HELD THAT- It was well settled that under the Arbitration Act, 1940, an award was not open to challenge on the ground that the arbitrator has reached a wrong conclusion or failed to appreciate facts, as under the law, the arbitrator is made the final arbiter of the dispute between the parties.
When there is no allegation of moral misconduct against the arbitrator with reference to the award, and where the arbitration has not been superseded, there were only two grounds of attack. First was that there was legal misconduct on the part of the arbitrator in making the award. Second was that there was an error apparent on the face of the award.
Keeping the said principles in mind let us examine the various claims.

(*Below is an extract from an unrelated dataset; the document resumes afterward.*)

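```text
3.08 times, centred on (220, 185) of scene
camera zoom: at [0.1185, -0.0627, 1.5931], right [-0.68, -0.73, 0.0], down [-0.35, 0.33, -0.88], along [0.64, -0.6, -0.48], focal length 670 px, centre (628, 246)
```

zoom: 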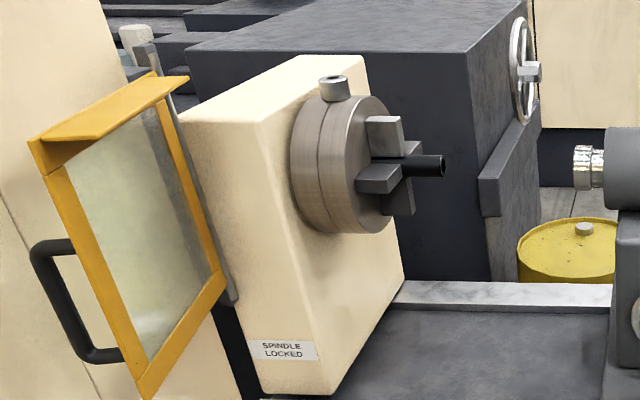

Loss of profitability due to late release of mobilization advance - HELD THAT:- The Arbitrator committed a legal misconduct by ignoring the terms of contract, that is the agreement dated 11.1.1989,which specifically provided that in addition to the CTR, the work order and amendment to work order dated 8.11.1988 would also form part of the contract. The Arbitrator also overlooked the fact that additional provision regarding mobilization advance was introduced in the agreement itself. Therefore the mobilisation advance was governed by the terms in the CTR, the work order, the amendment to the work order dated 8.11.1988 and agreement dated 11.1.1989 read together. If so read, it was clear that there was no breach on the part of the employer and the contractor was itself responsible for the delay. If so, the question of compensating the contractor on that score does not arise.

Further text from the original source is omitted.